----- GIVEN PASSAGE -----

【癒やしのお隣さんには秘密がある】28話をあらすじから結末まで全てネタバレ解説

ずっちー
前話のおさらい
  • 部屋に侵入してきた蒼真を、坂本が背負い投げで制圧し、ロープで拘束しました。
  • 三者面談が始まり、蒼真は坂本の尋問に対し、盗聴、盗撮、GPSでの監視などのストーカー行為を全てあっさりと認めます。
  • 坂本が藤子のキーホルダーからGPS発見器を発見し、全てが明らかになる中、彼は蒼真に犯行の動機を問い詰めました。

【癒しのお隣さんには秘密がある】第28話をネタバレありでわかりやすく解説する

坂本によって全てのストーカー行為を暴かれ、拘束された仁科蒼真。ついに問われた犯行の動機。彼の口から語られるのは、藤子の記憶の片隅に追いやられていた、6年前の「運命の出会い」でした。

「藤子さんは僕の命の恩人」

「動機は……」 坂本からの問いに、蒼真は静かに口を開きます。そして、彼は信じられない言葉を口にしました。 「…藤子さんは 僕の命の恩人なんです」

突然の告白に、藤子も坂本も言葉を失います。しかし、藤子には全く身に覚えがありません。 「あの日のことは 記憶にないか」 そう寂しげに呟く蒼真。彼は、6年前、自殺を考えていたことを明かします。 当時、大学最後の年だった彼は、藤子が勤める保険会社のビルの屋上から、飛び降りて死ぬつもりだったのです。

その言葉に、藤子の脳裏にある記憶が蘇ります。6年ほど前、会社のビルで飛び降りようとしていた青年を、必死で止めたこと。 しかし、目の前の美しい蒼真と、記憶の中の青年がどうしても結びつきません。 「その時もしかして 眼鏡かけてました?」 藤子の問いに、蒼真は「当時僕は太ってましたし 顔を隠そうとして 前髪も長かったので…」と、静かに答えました。

歪んだ努力「理想の男への壮絶な体改革」

点と線が繋がり、愕然とする藤子と坂本。しかし、蒼真の告白はまだ終わりません。彼は、歪んだ笑みを浮かべながら、さらに恐ろしい真実を語り始めます。

「ですが藤子さんの 好きな異性のタイプを 徹底的に調べ上げ」「一年かけて この姿に仕上げました」

その体型改造は壮絶を極めたものでしたが、遠くから一方的に藤子を見守ることが、彼の心を奮い立たせたのです。 そして彼は、悪びれる様子もなくこう続けました。 「この間利宗君に僕の事を ドンピシャのタイプだって 言ってましたもんね」 盗聴で得た情報を突きつけられ、藤子は言葉を失います。照れてうつむく彼女の姿さえも、蒼真は恍惚とした表情で見つめ、「怒った姿も 焦ってる姿もかわいい」と悦に入るのでした。

運命の日の真相

坂本が、なぜ死に場所にあのビルを選んだのかと尋ねると、蒼真は「その日は どこを行く訳でもなく 歩いていました」「ふとビルが 目に入って あの屋上から飛ぼうと 急に思い立ったんです」と答えます。 その浅はかさを坂本に呆れられ、蒼真も「それに関しては 返す言葉もありません」と認めました。

----- GIVEN DATA -----

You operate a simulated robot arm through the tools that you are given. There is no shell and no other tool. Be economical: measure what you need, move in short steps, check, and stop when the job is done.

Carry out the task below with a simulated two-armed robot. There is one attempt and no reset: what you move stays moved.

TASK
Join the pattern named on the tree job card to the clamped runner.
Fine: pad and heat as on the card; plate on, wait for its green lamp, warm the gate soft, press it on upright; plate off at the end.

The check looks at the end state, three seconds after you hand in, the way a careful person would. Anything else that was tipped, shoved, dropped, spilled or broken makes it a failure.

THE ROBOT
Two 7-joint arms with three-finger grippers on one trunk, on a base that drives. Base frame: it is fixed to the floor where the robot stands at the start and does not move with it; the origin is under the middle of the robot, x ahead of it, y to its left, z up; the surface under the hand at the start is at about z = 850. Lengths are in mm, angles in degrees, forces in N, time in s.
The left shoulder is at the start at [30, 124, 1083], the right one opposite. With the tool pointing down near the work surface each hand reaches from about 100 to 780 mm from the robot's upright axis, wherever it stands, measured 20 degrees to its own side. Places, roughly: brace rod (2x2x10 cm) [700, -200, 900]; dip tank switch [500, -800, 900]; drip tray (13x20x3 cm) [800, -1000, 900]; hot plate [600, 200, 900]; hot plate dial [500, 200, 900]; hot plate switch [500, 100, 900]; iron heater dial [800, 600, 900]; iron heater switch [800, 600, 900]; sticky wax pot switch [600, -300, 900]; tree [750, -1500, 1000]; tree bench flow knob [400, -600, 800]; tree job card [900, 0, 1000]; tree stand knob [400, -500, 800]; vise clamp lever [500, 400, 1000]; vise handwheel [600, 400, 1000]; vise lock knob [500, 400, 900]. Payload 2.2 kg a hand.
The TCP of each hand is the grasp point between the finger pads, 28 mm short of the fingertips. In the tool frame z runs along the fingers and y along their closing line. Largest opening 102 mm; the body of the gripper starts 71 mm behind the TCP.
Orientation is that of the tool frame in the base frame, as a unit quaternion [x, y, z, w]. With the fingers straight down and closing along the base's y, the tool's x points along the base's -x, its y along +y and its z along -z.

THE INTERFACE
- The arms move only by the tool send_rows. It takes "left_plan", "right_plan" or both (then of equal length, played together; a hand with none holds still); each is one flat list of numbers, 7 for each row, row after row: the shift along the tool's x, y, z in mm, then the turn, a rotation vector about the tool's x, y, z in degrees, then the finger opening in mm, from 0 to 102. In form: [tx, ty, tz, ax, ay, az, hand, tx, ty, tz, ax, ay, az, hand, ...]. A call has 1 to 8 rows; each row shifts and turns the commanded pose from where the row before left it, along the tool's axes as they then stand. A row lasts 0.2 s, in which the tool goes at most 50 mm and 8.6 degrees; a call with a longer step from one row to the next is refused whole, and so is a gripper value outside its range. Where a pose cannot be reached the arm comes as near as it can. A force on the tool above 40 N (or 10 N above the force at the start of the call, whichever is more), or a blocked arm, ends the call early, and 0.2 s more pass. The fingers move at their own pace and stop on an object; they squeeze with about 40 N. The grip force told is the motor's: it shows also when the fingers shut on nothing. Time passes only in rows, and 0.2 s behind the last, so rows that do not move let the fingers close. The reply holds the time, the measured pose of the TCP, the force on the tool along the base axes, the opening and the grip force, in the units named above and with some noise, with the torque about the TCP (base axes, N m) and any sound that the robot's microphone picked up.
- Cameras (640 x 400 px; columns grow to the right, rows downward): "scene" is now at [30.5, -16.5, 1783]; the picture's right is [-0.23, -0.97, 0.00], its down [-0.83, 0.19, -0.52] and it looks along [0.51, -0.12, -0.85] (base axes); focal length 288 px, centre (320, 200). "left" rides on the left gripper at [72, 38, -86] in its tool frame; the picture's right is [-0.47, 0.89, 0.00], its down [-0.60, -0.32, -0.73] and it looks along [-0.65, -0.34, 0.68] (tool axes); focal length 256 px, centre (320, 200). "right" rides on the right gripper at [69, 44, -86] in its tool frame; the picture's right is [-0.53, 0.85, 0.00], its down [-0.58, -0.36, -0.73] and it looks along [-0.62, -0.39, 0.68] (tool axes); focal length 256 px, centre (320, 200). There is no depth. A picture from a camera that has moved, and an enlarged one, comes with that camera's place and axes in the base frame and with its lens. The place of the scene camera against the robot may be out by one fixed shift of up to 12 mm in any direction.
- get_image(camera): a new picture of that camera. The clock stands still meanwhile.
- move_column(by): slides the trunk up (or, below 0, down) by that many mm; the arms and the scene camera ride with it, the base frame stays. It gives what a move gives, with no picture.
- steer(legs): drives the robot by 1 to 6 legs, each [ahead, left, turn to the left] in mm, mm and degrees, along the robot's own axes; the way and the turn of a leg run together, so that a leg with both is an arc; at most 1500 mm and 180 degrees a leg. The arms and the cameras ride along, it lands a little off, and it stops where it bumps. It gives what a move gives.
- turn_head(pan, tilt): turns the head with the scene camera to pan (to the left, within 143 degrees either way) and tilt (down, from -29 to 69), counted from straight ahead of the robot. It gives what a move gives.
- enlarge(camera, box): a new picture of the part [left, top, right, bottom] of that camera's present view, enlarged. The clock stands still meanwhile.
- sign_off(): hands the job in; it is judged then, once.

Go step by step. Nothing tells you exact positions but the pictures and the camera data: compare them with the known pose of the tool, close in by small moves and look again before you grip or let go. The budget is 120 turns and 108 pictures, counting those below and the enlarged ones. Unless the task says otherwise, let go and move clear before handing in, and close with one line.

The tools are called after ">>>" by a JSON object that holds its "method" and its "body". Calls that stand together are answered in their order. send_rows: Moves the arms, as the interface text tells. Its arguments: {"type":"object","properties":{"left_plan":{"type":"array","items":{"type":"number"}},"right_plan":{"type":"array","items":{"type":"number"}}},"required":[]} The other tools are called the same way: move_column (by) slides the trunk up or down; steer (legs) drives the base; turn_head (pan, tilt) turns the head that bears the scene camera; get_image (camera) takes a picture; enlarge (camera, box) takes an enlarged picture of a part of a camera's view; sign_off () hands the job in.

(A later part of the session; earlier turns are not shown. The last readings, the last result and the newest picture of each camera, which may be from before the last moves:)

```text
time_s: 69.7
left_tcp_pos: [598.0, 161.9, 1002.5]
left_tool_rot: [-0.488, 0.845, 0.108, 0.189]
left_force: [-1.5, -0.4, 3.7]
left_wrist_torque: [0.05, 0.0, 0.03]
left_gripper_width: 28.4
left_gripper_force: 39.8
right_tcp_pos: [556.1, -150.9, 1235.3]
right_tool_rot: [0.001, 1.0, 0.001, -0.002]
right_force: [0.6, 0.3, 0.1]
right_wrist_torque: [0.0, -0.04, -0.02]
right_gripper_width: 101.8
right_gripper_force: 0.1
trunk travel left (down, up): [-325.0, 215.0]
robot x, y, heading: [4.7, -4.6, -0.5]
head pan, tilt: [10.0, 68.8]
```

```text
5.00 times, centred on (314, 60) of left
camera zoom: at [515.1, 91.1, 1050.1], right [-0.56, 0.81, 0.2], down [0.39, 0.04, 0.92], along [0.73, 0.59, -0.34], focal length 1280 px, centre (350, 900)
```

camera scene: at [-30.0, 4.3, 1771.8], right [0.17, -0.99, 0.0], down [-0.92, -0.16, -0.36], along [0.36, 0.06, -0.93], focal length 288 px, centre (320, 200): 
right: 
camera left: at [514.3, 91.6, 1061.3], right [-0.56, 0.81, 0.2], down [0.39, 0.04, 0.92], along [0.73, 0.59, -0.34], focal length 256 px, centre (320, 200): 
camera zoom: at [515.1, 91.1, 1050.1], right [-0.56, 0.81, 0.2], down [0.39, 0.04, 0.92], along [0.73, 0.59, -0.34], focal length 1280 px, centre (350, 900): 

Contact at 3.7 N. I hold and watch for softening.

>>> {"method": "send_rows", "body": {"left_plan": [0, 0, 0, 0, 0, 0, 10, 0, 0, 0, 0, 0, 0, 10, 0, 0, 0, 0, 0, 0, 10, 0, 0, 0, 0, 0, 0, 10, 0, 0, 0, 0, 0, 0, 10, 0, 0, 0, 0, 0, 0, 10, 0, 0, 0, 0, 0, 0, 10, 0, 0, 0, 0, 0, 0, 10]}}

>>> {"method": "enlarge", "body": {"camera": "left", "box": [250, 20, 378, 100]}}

-----

> **SET PROBLEM 1**
Transcribe the given passage beginning at "突然の告白に、藤子も坂本も言葉を失います。しかし、藤子には全く身に覚えがありません。 「あの日のことは 記憶にないか」". Stop after "好きな異性のタイプを 徹底的に調べ上げ」「一年かけて この姿に仕上げました」".
> **SET PROBLEM 2**
Continue the given passage from where it stops.

> **WRITTEN ANSWER 1**
突然の告白に、藤子も坂本も言葉を失います。しかし、藤子には全く身に覚えがありません。 「あの日のことは 記憶にないか」 そう寂しげに呟く蒼真。彼は、6年前、自殺を考えていたことを明かします。 当時、大学最後の年だった彼は、藤子が勤める保険会社のビルの屋上から、飛び降りて死ぬつもりだったのです。

その言葉に、藤子の脳裏にある記憶が蘇ります。6年ほど前、会社のビルで飛び降りようとしていた青年を、必死で止めたこと。 しかし、目の前の美しい蒼真と、記憶の中の青年がどうしても結びつきません。 「その時もしかして 眼鏡かけてました?」 藤子の問いに、蒼真は「当時僕は太ってましたし 顔を隠そうとして 前髪も長かったので…」と、静かに答えました。

歪んだ努力「理想の男への壮絶な体改革」

点と線が繋がり、愕然とする藤子と坂本。しかし、蒼真の告白はまだ終わりません。彼は、歪んだ笑みを浮かべながら、さらに恐ろしい真実を語り始めます。

「ですが藤子さんの 好きな異性のタイプを 徹底的に調べ上げ」「一年かけて この姿に仕上げました」

> **WRITTEN ANSWER 2**
そして、運命の日の記憶が、彼の口から鮮明に語られます。 屋上で飛び降りのカウントダウンを始めた時、そこに現れたのが、昼食を食べに来た藤子でした。 「何やってるんですか」「はやまらないで」「死んじゃだめですよ」 どこの誰とも知らない自分のために、泣きながら必死に止めてくれる藤子の姿に、蒼真の心は揺さぶられ、一度は死ぬことをためらったのです。

覚えていない「最後の言葉」

しかし、それでも「もう操られた 人生なんか 送りたくなかった」と、死のうとする蒼真。 彼が身を乗り出そうとしたその瞬間、藤子は彼の体を強く掴み、物理的に引き留めました。 その時、二人の運命は始まりました。

全てを語り終えた蒼真は、藤子に静かに問いかけます。

「その時 僕になんて言ったか 覚えていますか?」

しかし、藤子の答えは無情なものでした。 「すみません 覚えて いないです…」 彼女にとって、それは数ある善行の一つに過ぎなかったのかもしれません。しかし、彼にとっては、人生の全てを変えた一言。その言葉を、彼女は覚えていなかったのです。

【癒しのお隣さんには秘密がある】28話を読んだ感想(ネタバレあり)

ついに、全ての謎の根源であった「犯行の動機」が明かされました。命の恩人への感謝が、6年という歳月をかけて、歪みに歪んだストーカー行為へと昇華されてしまった。この救いのない事実に、ただただ言葉を失います。

特に恐ろしかったのは、蒼真の「努力の方向性の間違いっぷり」です。「好きなタイプを調べて1年かけて肉体改造」なんて、普通の恋愛なら健気な努力として美談になり得たかもしれません。しかし、彼の行動の根底にあるのは、相手を監視し、情報を盗み、自分の理想を押し付けるという、一方的な支配欲。その事実が、彼の努力をこの上なく恐ろしいものに変えています。

盗聴で得た「ドンピシャのタイプ」という情報を突きつけ、照れる藤子を見て恍惚とするシーンは、彼のサイコパスっぷりが凝縮されていました。もはや、彼と藤子の間には、絶望的なまでに深い認識の溝があることを見せつけられます。

6年前、藤子が取った行動は、間違いなく尊いものでした。しかし、その善意が、結果としてこのモンスターを生み出すきっかけになってしまったという皮肉。そして、藤子が覚えていない「最後の言葉」とは一体何だったのか。それが、彼の歪んだ心を縛り付ける呪いになってしまったのでしょうか。物語は、最も根深く、最も暗い謎を提示し、次なる展開へと進んでいきます。

【癒しのお隣さんには秘密がある】28話のネタバレまとめ

  • 坂本に動機を問われた蒼真は、「藤子さんは僕の命の恩人です」と衝撃の告白をする。
  • 6年前、藤子の会社の屋上から飛び降り自殺を図った際、当時太っていて眼鏡をかけていた蒼真を、藤子が止めていたことが判明する。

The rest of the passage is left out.